Try to keep dialogue short. Description can be long, you do want to create an image of what is going on. But soldiers tend to speak in shorthand, and they are trained to repeat orders for clarity just in case there is any bad reception.

2

You have to omit some dialogue or the story slows down.

One thing you can do is make it indirect speech and leave something out. For example:

'I think you are the vilest creature that ever crawled on the earth. You stink of sweat and urine,' Alice said. 'Bill, you're a disgrace to the planet.'

Alice said Bill was the vilest creature on earth.

Alternatively, you can paraphrase it:

Alice said she despised Bill.

Another choice is to just leave the whole section of dialogue out completely.

2
  • 1
    This is an essential part of telling a story well. Some people seem to believe you need to report the entire dialog in a scene from "Hello, how are you" to "See you soon, goodbye", and if characters can't decide what to do, then you have to recount every word of every minor disagreement. Books would be very tedious if you described everything that everybody does or says, and sometimes it's better just to say "They debated for hours but could not agree." (Even in a film there are ways to skip dialog.)
    – Stuart F
    Jun 6, 2022 at 14:33
  • @StuartF I think you should post this as an answer rather than a comment. Jun 6, 2022 at 16:43
2

It's fine to skip over dialogue as long as you are not removing important context.

Example 1-

"Can you get the salt and pepper, dear?" Alen's mother asked.

"Sure thing, mom," Alen replied.

vs.

"Sure thing, mom," Alen replied.

This is a pretty egregious example, but if you're removing all the necessary context to wonder why Alen is even saying this to his mom, then it'll just make things confusing. An example of where to remove it would probably be the following.

Example 2-

"Can you get the salt and pepper, dear?" Alen's mother asked.

"Sure thing, mom," Alen replied.

vs.

"Could you please acquire the salt and pepper for me and your father, my precious son?" Alen's mother asked. "Both of them are approximately two centimeters away from where your hand currently rests on the table, and each container is labeled with the exact name of the substance that they contain. Now reach out your hand to grab it and bring it to me before my pasta gets cold."

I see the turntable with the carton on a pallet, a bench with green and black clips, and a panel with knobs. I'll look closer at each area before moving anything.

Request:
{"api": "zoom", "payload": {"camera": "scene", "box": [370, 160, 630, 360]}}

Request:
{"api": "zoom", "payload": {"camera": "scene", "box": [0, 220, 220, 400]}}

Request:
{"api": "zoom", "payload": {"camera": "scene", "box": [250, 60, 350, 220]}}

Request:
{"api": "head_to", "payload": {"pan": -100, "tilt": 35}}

"Sure thing, mom," Alen replied. "I will acquire the salt and pepper that are approximately two centimeters away from where my hand currently rests on the table. I can see that each container is labeled with the exact name of the substance that they contain. Now I shall reach out my hand to grab it and bring it to you before your pasta gets cold."

You want your writing to be as concise as possible and not just a jumble of word salad, so it's perfectly fine to cut out what you think you don't need. Just try not to remove important context. Your example makes sense in both scenarios, so it's fine either way. It's a matter of preference and a matter of how much time you want to waste on any one particular scene. If it adds nothing to your story, remove it.

2

Who is your viewpoint character? The pilot, or a passenger/prisoner/spy, or someone else altogether?

If your viewpoint character cannot hear the reply from the person on the end of the line, then you would omit what that person says.

To your question: "Is it ok to skip over some dialogues, and how do we do it?"

The answer is yes, it is not only okay but sometimes necessary. We 'do it' by keeping the story firmly anchored within viewpoint.

Brenda worked at the ropes tying her hands together. In the cockpit, the pilot seemed to be running into trouble.

"Alpha Bravo, we have enemies on our flank." After a moment, "Roger that."

Since we are in Brenda's viewpoint, that's fine. Pay attention to viewpoint.

If the pilot is the viewpoint character, then you are free to report both sides of the conversation, but also free to tighten. With such a short interchange it's virtually impossible to say what should be cut and what shouldn't. However, over the course of, say, 1000 words, most intermediate or advanced writers can find areas to tighten. Whether they should be or not is up to you.